Another Piece of the Best of Cuba Laid to Rest

My mother has died. I had known for a while that it was time for her to go, as she'd outlived her capacity to have more than a physiological existence, which is not the same as a life. Knowing that, of course, never prevents a sense of loss, of something missing, leaving a yawning emptiness like a black hole, and it doesn't stop the vise-like grip of sadness that feels, at times, like asphyxia--but it was time for her to rest.

Bear with me if you've heard all this before, or lived it, but it is of some help to express it. Among other things, I owe my mother my freedom and its benefits, for she was the driving force behind our leaving Cuba "before it was too late." My father was too deeply rooted in his native habitat to have left it purely on his own initiative, and indeed, he never fully recovered from being uprooted. My mother, however, was focused like a laser on saving her children from the horrors of communism.
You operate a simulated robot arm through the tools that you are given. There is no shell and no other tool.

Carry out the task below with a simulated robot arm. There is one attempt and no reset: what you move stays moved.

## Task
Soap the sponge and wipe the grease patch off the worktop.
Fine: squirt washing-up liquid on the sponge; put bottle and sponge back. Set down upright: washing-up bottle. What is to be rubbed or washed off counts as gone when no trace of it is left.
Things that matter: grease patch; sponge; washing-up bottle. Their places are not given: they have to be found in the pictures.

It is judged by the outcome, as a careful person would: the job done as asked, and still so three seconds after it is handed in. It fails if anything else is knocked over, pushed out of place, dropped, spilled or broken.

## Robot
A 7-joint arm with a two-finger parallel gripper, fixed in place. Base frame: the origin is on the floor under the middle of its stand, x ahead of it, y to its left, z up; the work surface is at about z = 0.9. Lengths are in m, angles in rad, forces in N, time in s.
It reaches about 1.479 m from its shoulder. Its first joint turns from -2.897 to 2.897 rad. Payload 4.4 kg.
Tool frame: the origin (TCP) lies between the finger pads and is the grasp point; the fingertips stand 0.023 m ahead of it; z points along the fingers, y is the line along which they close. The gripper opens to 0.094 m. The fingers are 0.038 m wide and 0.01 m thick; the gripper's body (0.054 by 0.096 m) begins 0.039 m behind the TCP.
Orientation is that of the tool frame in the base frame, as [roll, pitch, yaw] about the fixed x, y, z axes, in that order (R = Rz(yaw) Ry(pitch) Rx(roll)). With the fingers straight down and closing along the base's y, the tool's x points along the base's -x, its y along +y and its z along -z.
If she'd had to, she would have left without my father, who later related how she was obsessed and almost crazed with getting her kids out of danger.

She had never been and never would be political, and in a sense she was unworldly, but she never trusted Fidel, and she read between the lines better and quicker than most. As it became increasingly clear to her what the "revolution" was about and would entail, she was seized by a kind of lingering panic. She later recalled how she would dread every new Castro speech, fearing he would finally shut down all chance of escape, but she persisted and prevailed, though it took several years of trying before we were allowed to leave.
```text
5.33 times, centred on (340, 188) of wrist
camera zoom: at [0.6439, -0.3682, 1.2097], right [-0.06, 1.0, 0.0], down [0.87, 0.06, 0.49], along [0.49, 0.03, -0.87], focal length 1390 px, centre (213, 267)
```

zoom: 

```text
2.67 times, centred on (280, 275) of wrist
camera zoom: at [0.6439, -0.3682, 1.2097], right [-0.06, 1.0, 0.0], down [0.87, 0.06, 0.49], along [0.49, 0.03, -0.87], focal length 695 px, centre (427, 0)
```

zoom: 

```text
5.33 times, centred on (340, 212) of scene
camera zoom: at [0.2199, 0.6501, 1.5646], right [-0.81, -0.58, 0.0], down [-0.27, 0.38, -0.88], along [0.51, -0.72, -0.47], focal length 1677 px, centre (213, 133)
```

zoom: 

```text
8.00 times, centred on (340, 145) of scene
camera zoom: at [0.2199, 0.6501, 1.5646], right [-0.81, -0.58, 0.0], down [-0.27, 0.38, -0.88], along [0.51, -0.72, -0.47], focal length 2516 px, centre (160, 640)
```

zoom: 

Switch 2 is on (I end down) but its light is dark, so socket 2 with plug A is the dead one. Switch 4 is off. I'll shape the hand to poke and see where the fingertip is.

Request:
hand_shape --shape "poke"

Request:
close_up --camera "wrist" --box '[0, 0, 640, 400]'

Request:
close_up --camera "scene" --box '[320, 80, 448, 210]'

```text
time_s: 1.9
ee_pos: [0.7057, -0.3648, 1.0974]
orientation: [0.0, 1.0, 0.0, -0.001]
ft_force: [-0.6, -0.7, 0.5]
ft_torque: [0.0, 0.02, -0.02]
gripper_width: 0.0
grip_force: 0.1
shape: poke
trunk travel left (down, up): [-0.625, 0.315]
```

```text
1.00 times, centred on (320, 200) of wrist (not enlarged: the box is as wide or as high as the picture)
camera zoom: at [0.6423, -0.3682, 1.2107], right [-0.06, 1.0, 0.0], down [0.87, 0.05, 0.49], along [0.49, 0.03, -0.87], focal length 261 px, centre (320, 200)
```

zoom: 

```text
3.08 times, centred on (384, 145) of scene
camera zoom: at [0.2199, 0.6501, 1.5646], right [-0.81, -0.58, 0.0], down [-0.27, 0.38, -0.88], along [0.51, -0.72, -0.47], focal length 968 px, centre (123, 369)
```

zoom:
She never looked back. She never saw her beloved parents again, but even after it became possible to visit Cuba, she wouldn't go (although my father did, alone). She wouldn't dream of her children returning to that hellhole, and she never understood how anyone who'd gotten out could possibly let their kids go there (it was not a good idea to talk to her about the Elián González case). Oddly, or perhaps predictably, her visceral rejection of the "revolution" did not include nostalgia for pre-Castro Cuba, certainly nothing like my father's gnawing longing for the past. To her, that Cuba was dead, something that no longer existed and would never return. She showed little or no interest in "las cosas de antes," or the old things, which may have been her way to cope with the loss without being eroded by it, as my father was.
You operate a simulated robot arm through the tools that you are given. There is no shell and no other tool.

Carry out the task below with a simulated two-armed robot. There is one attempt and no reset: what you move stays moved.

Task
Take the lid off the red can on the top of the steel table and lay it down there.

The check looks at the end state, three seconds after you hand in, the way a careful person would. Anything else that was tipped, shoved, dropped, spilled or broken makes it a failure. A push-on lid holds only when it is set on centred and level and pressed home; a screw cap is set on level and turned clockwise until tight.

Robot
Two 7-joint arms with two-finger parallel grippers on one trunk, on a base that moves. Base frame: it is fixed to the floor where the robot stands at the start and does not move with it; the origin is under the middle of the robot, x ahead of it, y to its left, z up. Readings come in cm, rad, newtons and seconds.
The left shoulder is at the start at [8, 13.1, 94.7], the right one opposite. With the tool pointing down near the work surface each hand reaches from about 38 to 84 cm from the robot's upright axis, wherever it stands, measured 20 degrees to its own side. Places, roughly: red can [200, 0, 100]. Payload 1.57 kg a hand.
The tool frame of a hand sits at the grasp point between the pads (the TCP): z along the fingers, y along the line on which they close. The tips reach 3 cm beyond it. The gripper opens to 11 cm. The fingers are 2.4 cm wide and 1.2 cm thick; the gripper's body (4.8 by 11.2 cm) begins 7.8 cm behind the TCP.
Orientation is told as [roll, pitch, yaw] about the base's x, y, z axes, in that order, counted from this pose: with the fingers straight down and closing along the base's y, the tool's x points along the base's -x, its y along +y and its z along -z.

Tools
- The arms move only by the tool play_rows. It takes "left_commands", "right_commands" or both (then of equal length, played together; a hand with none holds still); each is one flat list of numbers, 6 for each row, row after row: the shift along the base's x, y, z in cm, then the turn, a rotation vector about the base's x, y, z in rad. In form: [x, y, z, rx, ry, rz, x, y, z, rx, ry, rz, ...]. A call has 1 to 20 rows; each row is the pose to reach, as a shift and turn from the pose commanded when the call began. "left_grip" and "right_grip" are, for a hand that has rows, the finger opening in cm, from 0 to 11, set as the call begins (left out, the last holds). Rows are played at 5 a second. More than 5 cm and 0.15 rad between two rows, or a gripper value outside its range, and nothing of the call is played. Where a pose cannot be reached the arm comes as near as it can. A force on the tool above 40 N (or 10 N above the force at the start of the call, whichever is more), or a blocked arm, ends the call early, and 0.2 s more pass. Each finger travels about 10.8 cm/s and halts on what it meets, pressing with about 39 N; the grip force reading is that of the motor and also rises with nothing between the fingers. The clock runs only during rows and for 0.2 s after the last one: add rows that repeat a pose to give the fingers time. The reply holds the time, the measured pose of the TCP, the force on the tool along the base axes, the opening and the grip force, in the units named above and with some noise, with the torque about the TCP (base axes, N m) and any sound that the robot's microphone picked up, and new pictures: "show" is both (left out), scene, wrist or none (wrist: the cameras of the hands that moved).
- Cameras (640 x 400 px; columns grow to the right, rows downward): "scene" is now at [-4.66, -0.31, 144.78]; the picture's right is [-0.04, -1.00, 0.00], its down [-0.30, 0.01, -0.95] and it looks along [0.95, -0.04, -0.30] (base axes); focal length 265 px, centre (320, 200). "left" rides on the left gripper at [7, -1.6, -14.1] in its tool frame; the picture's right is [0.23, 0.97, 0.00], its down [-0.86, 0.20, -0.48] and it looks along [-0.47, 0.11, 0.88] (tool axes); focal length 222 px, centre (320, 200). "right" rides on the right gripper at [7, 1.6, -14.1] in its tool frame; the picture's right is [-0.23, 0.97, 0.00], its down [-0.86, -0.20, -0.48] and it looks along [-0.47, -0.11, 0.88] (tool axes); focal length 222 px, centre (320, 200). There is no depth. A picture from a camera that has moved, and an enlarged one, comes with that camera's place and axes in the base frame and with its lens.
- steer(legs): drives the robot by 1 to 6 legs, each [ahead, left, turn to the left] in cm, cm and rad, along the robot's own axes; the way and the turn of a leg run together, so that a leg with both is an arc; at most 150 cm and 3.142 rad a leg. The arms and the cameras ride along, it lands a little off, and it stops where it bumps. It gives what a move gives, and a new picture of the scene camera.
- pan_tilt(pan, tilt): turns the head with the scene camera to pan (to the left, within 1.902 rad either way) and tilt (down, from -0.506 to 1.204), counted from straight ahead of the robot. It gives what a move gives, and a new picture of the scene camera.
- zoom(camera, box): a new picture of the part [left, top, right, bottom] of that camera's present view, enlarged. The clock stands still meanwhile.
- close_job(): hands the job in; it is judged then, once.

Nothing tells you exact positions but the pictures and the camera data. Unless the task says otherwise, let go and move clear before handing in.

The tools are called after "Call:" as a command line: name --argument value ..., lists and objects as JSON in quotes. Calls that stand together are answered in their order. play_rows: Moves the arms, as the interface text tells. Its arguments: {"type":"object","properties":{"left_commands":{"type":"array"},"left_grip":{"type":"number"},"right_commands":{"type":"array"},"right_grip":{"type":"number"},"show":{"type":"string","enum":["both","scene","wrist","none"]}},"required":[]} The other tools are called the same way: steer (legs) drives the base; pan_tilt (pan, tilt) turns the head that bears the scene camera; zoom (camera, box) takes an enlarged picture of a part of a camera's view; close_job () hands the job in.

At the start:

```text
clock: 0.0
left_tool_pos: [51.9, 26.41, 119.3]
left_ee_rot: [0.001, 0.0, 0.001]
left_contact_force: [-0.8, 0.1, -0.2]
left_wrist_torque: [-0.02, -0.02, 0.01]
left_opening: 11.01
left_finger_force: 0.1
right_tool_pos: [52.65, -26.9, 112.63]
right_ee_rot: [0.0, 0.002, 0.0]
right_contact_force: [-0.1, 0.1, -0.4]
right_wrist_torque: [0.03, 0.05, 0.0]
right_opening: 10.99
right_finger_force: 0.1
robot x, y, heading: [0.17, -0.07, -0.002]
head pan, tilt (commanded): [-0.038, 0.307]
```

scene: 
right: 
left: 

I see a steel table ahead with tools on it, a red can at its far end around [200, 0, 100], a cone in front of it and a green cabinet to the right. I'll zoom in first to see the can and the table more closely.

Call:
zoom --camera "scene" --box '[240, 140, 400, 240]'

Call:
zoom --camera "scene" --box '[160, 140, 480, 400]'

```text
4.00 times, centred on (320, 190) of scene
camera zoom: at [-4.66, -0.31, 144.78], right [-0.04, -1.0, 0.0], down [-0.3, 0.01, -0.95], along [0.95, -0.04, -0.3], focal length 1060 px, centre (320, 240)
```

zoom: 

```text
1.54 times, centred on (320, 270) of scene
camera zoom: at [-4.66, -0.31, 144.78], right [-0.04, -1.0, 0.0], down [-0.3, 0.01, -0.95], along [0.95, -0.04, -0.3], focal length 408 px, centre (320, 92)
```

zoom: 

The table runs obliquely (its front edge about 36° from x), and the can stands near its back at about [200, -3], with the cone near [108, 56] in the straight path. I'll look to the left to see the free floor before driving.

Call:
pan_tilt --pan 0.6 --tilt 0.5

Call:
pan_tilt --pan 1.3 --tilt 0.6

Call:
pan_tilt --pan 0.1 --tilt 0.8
My parents only left Cuba for the sake of their children. My father never would have left otherwise, and my mother would not have pushed him for any other reason. They weren't looking for better material conditions for their kids, either--they were afraid for their minds and souls. My mother especially was convinced that, if the family stayed, the children would, in effect, be taken from their parents and corrupted, turned into what she would have considered alien beings, and the prospect terrified her.

I am impressed by the purity of my parents' sacrifice to this day, and it has shaped my life. I cannot relate, to put it very mildly, to people who dishonor or disrespect such parents, particularly people of Cuban origin. I also cannot tolerate the ignorance and insensitivity of the kind of non-Cubans who were all for sending Elián González back to hell, and that particular incident had a major impact on my consciousness and subsequent thinking. Behind it all was the image of my mother, sitting in fear through yet another interminable speech by you-know-who, desperate to get her children beyond his reach. I will not forget.

I will not impose upon you with more personal reminiscences, and I do not wish to be overly sentimental, for she was not. However, I do think she was an exceptional Cuban, and I have always been proud of that and drawn inspiration and strength from it. I cannot help but see her as a piece of the real and true Cuba, or at least the best Cuba, the one whose great promise so tragically miscarried. She was part of that promise, but she would not let her children sink with it, and I will always be grateful.

Gracias, mami. Descansa en paz.

11 comments to Another piece of the best of Cuba laid to rest

  • Carlos Eire

    My deepest condolences, Asombra. I know exactly what you mean and I thank you for sharing your thoughts and feelings with all of us at this sad moment. You are correct: the sacrifices made by our parents were incalculable. And so are the benefits we reaped as a result of their courage.
    My heart goes out to you and yours.

  • Abrazos, amigo...it ain't easy. I was there very, very recently. Time obviously helps but never completely conquers the aching grief.

  • Dear Asombra, please accept my deepest condolences. Those best of Cuba, those I have the pleasure of
    knowing personally, and those like your mother, whom I admire even though I never had the honor of meeting her; they are the inspiration,along with those brave ones on the island, for my personal committment to the fight for a free Cuba. May God bless her and keep her always in peace.

  • My deepest condolences.

    May God be with you and yours, just as He is with your Mom.

  • Honey

    Ditto all that has been said so far.

    I wish the rest of our country understood the importance and relevance of the bravery of people like your mother.

  • OmarD

    Dittos to all the above. Your writing has reminded me so much of my departed parents who shared the save values and experiences. Thank you.

  • asombra

    Thank you all for the kind words. And Carlos, I thought of you as I wrote this post, given your personal history, including your response to the Elián debacle. It's really amazing how many people still don't get it, or at least act that way.

  • asombra

    My mother was not an imperious woman, but her highly atypical attitude towards the lost Cuba was similar to that of Dowager Empress Marie Feodorovna towards the lost tsarist Russia, at least as portrayed in the 1956 film Anastasia (with Helen Hayes playing the old empress in exile). In a sense, my mother saw nostalgia as a kind of weakness, denial, or a waste of emotional energy which would change nothing. In that respect, she was stronger than my father--she refused to let the "revolution" screw her over twice, or keep screwing her indefinitely.

  • In a few days the fond memories of a wonderful life, along with the realization that it was clearly time to say good bye, might start ameliorating at least some of the grief...please don't get me wrong. I'm no priest, pastor or feel-good motivational speaker...but that's how it worked for me only a few months ago.

  • FreedomForCuba

    My heartfelt condolences, RIP in God's Glory...

  • joelima

    Very sorry for your loss, Asombra. Mi mas sentido pesame.